* **SUPPLIED DATA**:
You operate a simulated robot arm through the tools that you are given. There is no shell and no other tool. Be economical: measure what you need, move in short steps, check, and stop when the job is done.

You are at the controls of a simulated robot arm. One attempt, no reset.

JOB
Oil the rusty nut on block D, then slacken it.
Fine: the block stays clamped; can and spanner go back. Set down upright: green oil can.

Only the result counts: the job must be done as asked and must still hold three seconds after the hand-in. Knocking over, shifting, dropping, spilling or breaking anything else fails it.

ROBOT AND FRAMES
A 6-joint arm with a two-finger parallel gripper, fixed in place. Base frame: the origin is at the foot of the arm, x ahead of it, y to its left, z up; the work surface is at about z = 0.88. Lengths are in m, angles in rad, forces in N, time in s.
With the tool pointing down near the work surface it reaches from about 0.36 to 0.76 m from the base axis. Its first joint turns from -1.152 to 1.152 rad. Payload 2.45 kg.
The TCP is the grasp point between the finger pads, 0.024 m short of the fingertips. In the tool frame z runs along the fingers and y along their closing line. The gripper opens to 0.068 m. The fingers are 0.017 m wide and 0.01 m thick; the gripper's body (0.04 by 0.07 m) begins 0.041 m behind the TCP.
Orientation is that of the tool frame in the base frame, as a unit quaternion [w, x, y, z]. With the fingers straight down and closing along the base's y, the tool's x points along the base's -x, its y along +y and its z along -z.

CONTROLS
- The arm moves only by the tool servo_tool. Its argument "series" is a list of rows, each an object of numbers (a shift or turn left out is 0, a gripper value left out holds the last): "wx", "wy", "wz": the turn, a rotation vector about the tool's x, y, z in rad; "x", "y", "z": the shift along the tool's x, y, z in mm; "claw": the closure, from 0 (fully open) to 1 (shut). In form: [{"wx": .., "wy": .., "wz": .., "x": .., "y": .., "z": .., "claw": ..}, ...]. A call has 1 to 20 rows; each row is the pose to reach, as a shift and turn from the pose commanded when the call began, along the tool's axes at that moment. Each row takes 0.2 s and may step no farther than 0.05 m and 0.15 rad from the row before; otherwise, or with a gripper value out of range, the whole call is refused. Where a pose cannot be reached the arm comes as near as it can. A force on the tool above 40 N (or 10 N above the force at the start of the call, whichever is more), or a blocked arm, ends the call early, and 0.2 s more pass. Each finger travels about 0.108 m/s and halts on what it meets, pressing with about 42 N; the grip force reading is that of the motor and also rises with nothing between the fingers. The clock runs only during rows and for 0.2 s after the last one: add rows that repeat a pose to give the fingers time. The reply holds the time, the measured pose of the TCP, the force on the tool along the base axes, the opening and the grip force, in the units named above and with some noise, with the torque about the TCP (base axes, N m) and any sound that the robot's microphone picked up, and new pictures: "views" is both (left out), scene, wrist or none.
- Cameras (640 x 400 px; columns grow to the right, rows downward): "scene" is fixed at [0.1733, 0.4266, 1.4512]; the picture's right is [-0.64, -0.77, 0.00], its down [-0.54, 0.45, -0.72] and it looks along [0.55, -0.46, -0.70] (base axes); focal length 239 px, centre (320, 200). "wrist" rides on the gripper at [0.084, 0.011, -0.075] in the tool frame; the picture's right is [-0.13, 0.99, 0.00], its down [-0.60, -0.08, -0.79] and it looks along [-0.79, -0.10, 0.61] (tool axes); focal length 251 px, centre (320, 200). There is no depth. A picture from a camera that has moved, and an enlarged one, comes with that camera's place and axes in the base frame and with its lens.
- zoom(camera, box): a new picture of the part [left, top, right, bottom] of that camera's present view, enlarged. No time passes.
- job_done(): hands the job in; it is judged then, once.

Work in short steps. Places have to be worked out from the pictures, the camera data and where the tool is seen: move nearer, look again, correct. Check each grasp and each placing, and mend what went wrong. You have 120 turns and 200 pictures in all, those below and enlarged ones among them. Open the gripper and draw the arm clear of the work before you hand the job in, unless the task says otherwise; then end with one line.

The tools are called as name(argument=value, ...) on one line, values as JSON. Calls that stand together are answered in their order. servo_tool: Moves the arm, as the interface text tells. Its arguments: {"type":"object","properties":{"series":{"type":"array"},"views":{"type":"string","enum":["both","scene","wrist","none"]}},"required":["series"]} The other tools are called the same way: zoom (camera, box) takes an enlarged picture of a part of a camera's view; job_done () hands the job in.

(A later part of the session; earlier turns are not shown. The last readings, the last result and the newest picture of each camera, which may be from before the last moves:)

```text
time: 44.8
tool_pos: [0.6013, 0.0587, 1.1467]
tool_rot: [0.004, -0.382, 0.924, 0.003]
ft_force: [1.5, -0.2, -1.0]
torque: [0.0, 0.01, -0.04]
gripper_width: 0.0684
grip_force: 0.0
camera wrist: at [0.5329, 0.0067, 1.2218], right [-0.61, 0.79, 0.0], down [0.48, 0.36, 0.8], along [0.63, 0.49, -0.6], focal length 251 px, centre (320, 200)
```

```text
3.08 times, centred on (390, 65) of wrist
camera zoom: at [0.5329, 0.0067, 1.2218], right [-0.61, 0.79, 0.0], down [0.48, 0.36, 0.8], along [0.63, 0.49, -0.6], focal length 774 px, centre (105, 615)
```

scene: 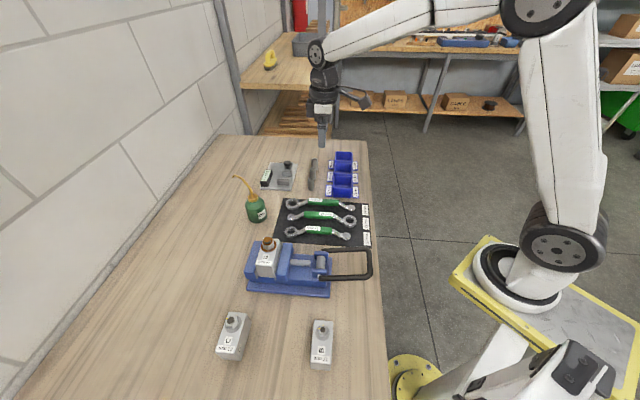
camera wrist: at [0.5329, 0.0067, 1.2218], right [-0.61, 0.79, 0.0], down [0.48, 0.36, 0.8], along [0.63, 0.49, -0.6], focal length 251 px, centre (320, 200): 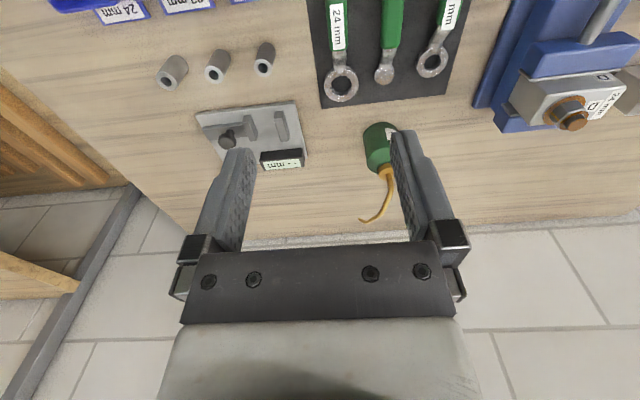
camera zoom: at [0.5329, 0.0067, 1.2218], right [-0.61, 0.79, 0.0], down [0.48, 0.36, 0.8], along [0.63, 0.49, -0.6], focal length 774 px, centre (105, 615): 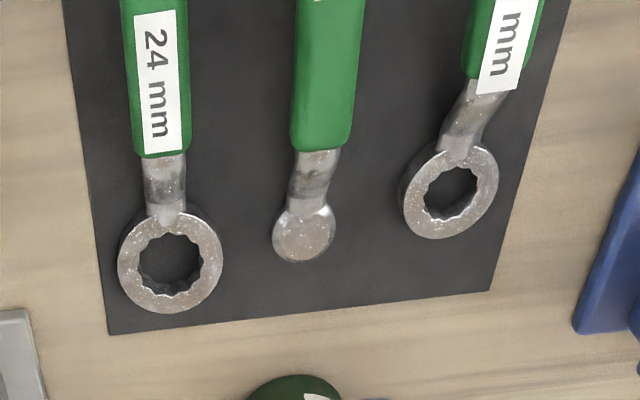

* **EXERCISE**: Take exactly the lines from the one containing "Work in short" through the one containing "The tools are" in the data above, and output them with nothing added. Set them out as a list numbered 1., 2., 3. and so on, without blank lines.

* **OUTPUT FOR THIS TASK**:
1. Work in short steps. Places have to be worked out from the pictures, the camera data and where the tool is seen: move nearer, look again, correct. Check each grasp and each placing, and mend what went wrong. You have 120 turns and 200 pictures in all, those below and enlarged ones among them. Open the gripper and draw the arm clear of the work before you hand the job in, unless the task says otherwise; then end with one line.
2. The tools are called as name(argument=value, ...) on one line, values as JSON. Calls that stand together are answered in their order. servo_tool: Moves the arm, as the interface text tells. Its arguments: {"type":"object","properties":{"series":{"type":"array"},"views":{"type":"string","enum":["both","scene","wrist","none"]}},"required":["series"]} The other tools are called the same way: zoom (camera, box) takes an enlarged picture of a part of a camera's view; job_done () hands the job in.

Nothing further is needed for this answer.